- DOCUMENT TEXT
Quick question about ADF... there are 4 modes, OFF, ANT, ADF and TONE. What exactly does the TONE mode do? All I can find is that it receives 1000Hz keyed continuous wave (CW) signal.

Thanks for answering

The Tone Mode gives you the Morse ID of the NDB you are tuned into, the indicator will then point towards that NDB.

The Tone Mode gives you the Morse ID of the NDB you are tuned into, the indicator will then point towards that NDB

Ahhh, no, at least not on the ADF receivers that I have used.
TONE is another term for BFO (beat frequency oscillator) and selecting this position, gives the pilot the ability to select the center frequency of the selected station, whilst manually tuning the desired frequency.
Not normally used on digital frequency selections on those receivers so equipped, as they have no means of manual tuning.

- AVAILABLE DATA
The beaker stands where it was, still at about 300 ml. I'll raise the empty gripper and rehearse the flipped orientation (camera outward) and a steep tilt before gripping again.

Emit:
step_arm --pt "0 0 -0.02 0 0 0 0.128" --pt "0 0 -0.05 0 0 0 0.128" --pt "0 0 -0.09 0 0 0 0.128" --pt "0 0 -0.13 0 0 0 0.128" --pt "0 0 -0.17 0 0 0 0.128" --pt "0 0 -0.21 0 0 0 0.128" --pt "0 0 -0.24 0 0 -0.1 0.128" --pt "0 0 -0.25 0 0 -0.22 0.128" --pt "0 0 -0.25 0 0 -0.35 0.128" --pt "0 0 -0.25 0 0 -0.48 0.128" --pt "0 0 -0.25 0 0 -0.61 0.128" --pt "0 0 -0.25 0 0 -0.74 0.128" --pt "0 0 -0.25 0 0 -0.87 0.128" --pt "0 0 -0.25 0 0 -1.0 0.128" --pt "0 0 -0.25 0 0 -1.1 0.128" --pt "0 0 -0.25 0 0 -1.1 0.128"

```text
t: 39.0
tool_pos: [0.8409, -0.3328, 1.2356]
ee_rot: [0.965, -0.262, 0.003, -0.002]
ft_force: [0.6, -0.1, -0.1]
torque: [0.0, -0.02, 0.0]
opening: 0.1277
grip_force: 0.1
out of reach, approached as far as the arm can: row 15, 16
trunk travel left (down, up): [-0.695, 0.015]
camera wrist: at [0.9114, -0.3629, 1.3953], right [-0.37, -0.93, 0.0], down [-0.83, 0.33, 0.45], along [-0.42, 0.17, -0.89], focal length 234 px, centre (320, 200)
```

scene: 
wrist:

- REQUIREMENTS
**1.** Provide the original wording of the document text from "Quick question about" as far as "wave (CW) signal.".
**2.** Take up the document text again after its last words.

- ANSWERS PROVIDED
**1.**
Quick question about ADF... there are 4 modes, OFF, ANT, ADF and TONE. What exactly does the TONE mode do? All I can find is that it receives 1000Hz keyed continuous wave (CW) signal.

**2.**
Depends too whether the beacon has a modulated carrier ie a tone superimposed onto the RF carrier signal or, as above, a beat frequency oscillator, BFO, is required to enable the pilot to hear a tone where no tone is on the carrier.

As I understand it...
One has the audio tone ident on the transmitted signal, the other the carrier is just a carrier keyed (no audio) with the ident and the tone is added at the receiver by beating 2 frequencies together making it audible.

Ahhh, no, at least not on the ADF receivers that I have used.
TONE is another term for BFO (beat frequency oscillator) and selecting this position, gives the pilot the ability to select the center frequency of the selected station, whilst manually tuning the desired frequency.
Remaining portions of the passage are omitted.